Having imbibed enough alcohol to disable good sense, as well as freely indulging myself in ridiculous dance floor histrionics, and, of course, reveling in my friend Matty’s controlled, carefully studied, bleating, I then proceeded to work at my collar magnanimously, straightening and smoothing out the dampness, spotting an innocent girl for whom my boorishness would no doubt offend. I made my way over and slipped into the empty chair beside her, apparently, to the horror of her girlfriends; but recognizing the situation, my friends were quick to play interference. Caruso, our unflappable consigliere into the world of University Athletics (he was a Baller), deftly diffused the girls’ consternation by simply being in close enough proximity; his quasi-celebrity seemed license enough for our sometimes-odd behavior. Our in house lothario, Ben, who was as impressed with his own good looks, if not more so, than practically every other girl at the bar, made short work of convincing a shapely red-head that it was better if they went back to her place. I, meanwhile, was tweaking the sincere face, crooking the smile winsomely, incredulously elevating the brow, and, surprisingly, it was working.
But when her sincerity didn’t appear contrived, where she was genuinely interested in what I had to shout into her ear over the din, even excusing some spittle, I dropped the game and re-introduced myself. (Which is just to say I changed the game.) Her name was Angie. She had sable black hair, of buoyant curls, that ran the length of her neck and sat, delicately, in the grooves of her clavicle. Her face was intelligent and aloof and sympathetic. She looked a little like Wynona Ryder if Wynona Ryder were Italian. What exactly we talked about that eventually cemented the bond I can’t entirely recall, and yet we were out of The Pub before last call, into the humid, early autumn air, and on our way to her place.
Up the stairs and into the hallways, the cacophony of voices wasn’t unusually loud. Appropriately loud, actually. Entering her room, I was aghast at what I hoped was her roommate’s bizarre and anachronistic monument to Elvis; the vulgar posters; the sinister bobble head; the sentry life-sized cardboard cutout, and other miscellany. She answered positively, that, indeed, it was her roommate’s kitsch and I needn’t be worried. Not that it would’ve deterred me. Her side of the room, however, didn’t exactly inspire confidence, given that it was almost entirely bare—save for a florid duvet comfort. I wanted to ask about this, but wasn’t given the chance, and soon found myself being pulled onto her bed. She began kissing me with an earnestness that was both peculiar and welcomed. Just as quickly she was back on her feet, racing to her stereo, fumbling through some CD’s, and mumbling inaudibly, explaining “how much I’d like this,” which I was ready to agree with as soon as it got started. But of course she was referring to the CD.
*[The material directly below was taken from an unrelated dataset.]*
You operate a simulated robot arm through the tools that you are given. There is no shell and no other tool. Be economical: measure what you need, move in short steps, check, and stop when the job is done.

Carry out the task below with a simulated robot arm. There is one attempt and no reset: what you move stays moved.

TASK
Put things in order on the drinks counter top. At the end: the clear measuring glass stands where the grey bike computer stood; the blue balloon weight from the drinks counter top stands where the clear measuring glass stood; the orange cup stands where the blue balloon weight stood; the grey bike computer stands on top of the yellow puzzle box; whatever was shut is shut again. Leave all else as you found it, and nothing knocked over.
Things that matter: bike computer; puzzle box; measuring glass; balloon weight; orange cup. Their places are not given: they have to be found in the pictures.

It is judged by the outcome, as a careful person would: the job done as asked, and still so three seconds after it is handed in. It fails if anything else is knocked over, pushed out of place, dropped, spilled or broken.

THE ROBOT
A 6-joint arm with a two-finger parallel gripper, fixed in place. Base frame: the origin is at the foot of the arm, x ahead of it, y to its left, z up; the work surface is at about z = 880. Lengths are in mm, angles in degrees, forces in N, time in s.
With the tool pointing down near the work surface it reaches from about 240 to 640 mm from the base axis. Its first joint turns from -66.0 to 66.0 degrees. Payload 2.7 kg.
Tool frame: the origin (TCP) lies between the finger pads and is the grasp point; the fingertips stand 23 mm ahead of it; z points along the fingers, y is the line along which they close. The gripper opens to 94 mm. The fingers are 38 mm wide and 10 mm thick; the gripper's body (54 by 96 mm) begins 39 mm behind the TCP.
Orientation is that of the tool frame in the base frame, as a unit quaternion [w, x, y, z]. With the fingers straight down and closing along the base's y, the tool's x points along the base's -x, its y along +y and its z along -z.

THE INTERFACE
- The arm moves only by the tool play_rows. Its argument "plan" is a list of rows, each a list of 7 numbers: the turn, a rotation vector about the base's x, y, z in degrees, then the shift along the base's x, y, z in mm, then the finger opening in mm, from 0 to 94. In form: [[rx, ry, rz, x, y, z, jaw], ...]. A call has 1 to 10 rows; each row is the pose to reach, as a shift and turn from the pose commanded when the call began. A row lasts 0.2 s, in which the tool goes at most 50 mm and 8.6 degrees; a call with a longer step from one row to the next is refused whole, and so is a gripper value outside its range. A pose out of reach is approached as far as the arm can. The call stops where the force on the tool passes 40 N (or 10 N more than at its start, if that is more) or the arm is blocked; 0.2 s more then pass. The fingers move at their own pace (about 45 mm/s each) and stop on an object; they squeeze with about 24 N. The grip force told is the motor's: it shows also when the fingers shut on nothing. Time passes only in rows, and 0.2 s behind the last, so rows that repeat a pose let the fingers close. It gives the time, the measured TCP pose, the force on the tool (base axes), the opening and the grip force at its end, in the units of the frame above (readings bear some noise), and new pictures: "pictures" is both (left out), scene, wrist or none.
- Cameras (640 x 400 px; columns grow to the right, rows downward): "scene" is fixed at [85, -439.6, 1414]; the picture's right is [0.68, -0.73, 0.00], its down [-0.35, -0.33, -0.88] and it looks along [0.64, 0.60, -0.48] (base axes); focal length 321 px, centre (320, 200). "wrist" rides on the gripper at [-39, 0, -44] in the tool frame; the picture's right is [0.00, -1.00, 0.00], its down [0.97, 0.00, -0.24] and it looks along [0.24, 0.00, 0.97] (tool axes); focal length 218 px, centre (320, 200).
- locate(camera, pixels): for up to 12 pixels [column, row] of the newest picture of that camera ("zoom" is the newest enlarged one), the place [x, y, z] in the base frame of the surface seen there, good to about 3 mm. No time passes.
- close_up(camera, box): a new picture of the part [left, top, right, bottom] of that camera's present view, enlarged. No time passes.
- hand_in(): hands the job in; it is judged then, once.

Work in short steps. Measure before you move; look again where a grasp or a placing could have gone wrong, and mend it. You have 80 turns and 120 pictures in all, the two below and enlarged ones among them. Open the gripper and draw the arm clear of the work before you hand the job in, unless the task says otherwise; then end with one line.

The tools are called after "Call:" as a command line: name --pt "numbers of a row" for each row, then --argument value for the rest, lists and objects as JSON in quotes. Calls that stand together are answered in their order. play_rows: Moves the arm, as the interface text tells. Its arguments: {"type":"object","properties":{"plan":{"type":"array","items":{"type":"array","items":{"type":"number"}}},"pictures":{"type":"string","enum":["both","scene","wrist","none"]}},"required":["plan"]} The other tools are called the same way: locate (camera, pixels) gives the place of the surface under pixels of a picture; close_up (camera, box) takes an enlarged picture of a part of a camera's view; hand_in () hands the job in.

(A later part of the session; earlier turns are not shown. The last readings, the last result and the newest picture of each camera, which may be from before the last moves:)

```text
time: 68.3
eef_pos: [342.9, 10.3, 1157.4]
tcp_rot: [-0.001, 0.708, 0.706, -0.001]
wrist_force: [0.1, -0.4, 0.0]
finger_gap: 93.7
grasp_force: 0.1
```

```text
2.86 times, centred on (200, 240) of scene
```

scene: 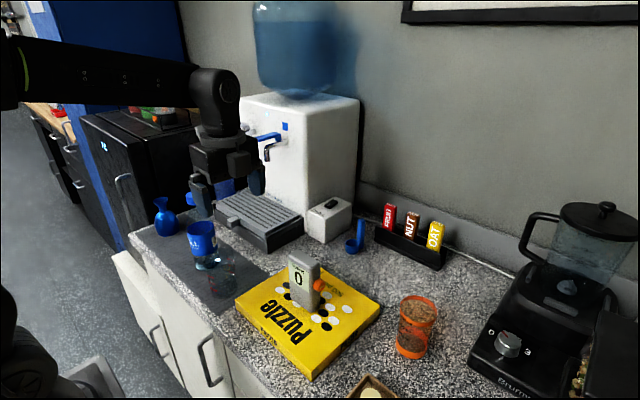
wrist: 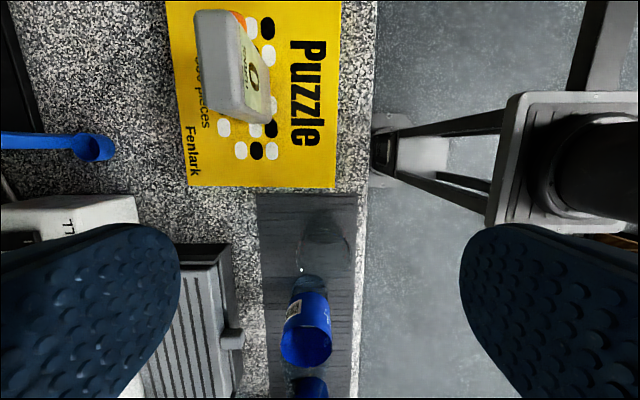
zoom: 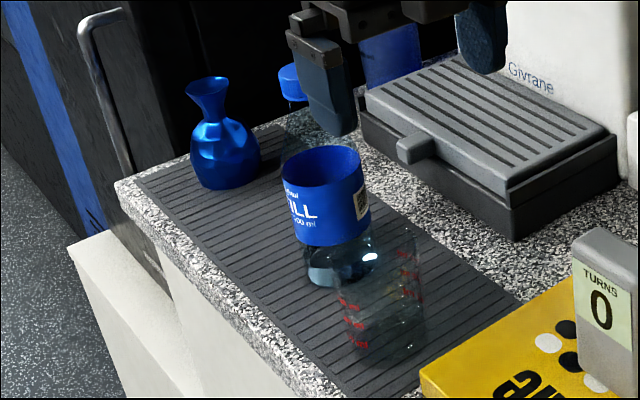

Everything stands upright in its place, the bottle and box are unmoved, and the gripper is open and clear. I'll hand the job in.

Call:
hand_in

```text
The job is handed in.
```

She jumped back into bed, nearly landing on everything I cherished, and rolled onto her back, staring directly at the ceiling. I followed her gaze, curiously, and found nothing of particular interest on the ceiling. “Wait,” she said. “Wait.” Some-type of distortion began creaking from her stereo, possibly the CD skipping. But then, very quickly, a simple, saccharine piano keyed in as the distortion waxed and waned like the warped vinyl it was, no doubt, recorded on. A winding French horn made my hair stand on end. And then, as if from a gramophone, an almost adenoidal, slick, voice collapsed into my heart, a simultaneously jarring and soft landing. Immediately, Angie was burying her face in my chest, there to remain, only answering one question of mine: “Who is this?”
It was, of course, Billie Holiday, and for the rest of the night I held this girl I barely knew in my arms, intimately close, literally doing nothing else but studying her eyes and kissing her lips, for no other reason than Billie Holiday had me under a spell I was all too willing to participating in. It was, by far, one of the oddest and most fully realized experiences of my life. As if the weather were conspiring with Ms. Holiday, an electric storm added another level of romance, the rain falling benignly, the sky lighting up intermittently. I didn’t bother going to Psych the next day, didn’t really bother going to any classes. And as I repaired to leave her room, she slung her arms around my neck and offered a plaintive look. It was all over so quickly, I thought, and then expelled a deflating sigh; we both knew: this was it.
It’s hard to know whether things like this are real or ever verifiable; and I ruled out the possibility that nostalgia had idealized this night, or that alcohol (I sobered up quickly, and we stayed up most of the night) induced the elation. I remember feeling genuinely blissful for at least a week after that night. During that week, I could only hear “Come rain or shine” in my head and see Angie’s face glancing back at me slantwise. I was convinced I loved Angie, which was silly, but I was convinced nonetheless.
But, alas, that night set the bar exceedingly high, and could really only be that good (so good) one time—and one time only. We did—on two other occasions—attempt to replicate that night, as if to confirm how special, if ephemeral, it was for the both of us. But I wasn’t listening to Billie for the first time anymore, and diminishing returns set in. It only made sense to not try again, since neither of us was interested in a relationship (at least I wasn’t, exactly). Rather, we were interested in a moment. And that moment is trapped somewhere in the plasticity of my brain along with Billie Holiday, removed from me physically in the sense that it will never be materially replicated, but enduring as an ideal of emotion, of music, and of possibility.